- [Collected data]:
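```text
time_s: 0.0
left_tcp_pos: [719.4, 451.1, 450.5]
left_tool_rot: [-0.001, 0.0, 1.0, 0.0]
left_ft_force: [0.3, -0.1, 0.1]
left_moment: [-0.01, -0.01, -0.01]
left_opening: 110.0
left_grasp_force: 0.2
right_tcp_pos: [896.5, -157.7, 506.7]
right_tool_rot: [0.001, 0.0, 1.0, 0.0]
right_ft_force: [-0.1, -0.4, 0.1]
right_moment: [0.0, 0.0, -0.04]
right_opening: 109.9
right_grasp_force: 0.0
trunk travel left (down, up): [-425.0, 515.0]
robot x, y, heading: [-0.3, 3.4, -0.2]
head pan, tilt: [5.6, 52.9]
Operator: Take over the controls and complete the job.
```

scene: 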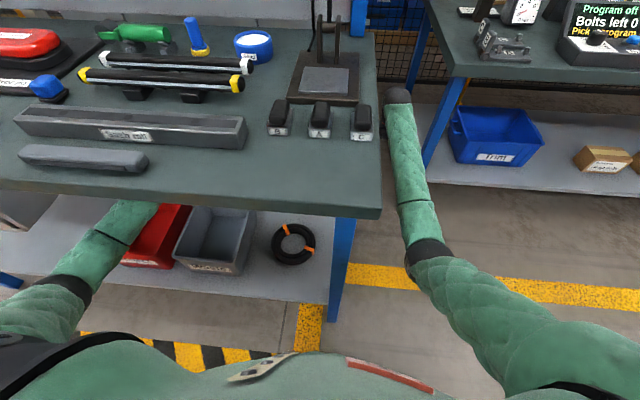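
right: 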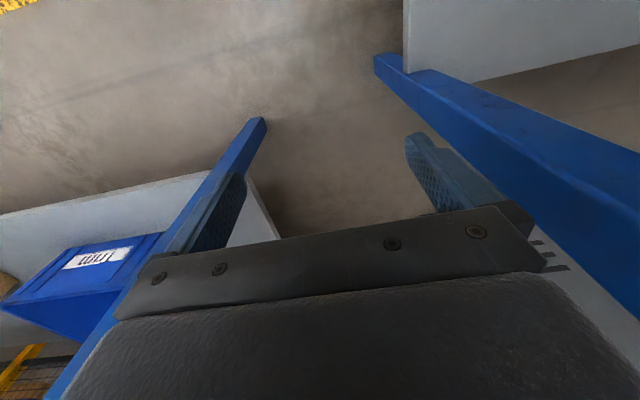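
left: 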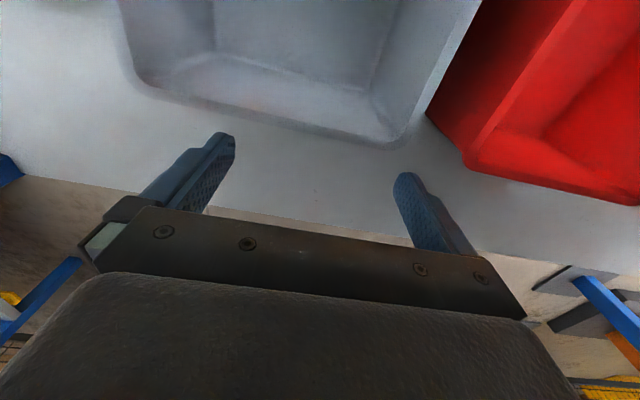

- [Your instructions]: Return each line exactly as written. Any picture gets left out.

- [Result for this task]:
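```text
time_s: 0.0
left_tcp_pos: [719.4, 451.1, 450.5]
left_tool_rot: [-0.001, 0.0, 1.0, 0.0]
left_ft_force: [0.3, -0.1, 0.1]
left_moment: [-0.01, -0.01, -0.01]
left_opening: 110.0
left_grasp_force: 0.2
right_tcp_pos: [896.5, -157.7, 506.7]
right_tool_rot: [0.001, 0.0, 1.0, 0.0]
right_ft_force: [-0.1, -0.4, 0.1]
right_moment: [0.0, 0.0, -0.04]
right_opening: 109.9
right_grasp_force: 0.0
trunk travel left (down, up): [-425.0, 515.0]
robot x, y, heading: [-0.3, 3.4, -0.2]
head pan, tilt: [5.6, 52.9]
Operator: Take over the controls and complete the job.
```

scene: 
right: 
left: 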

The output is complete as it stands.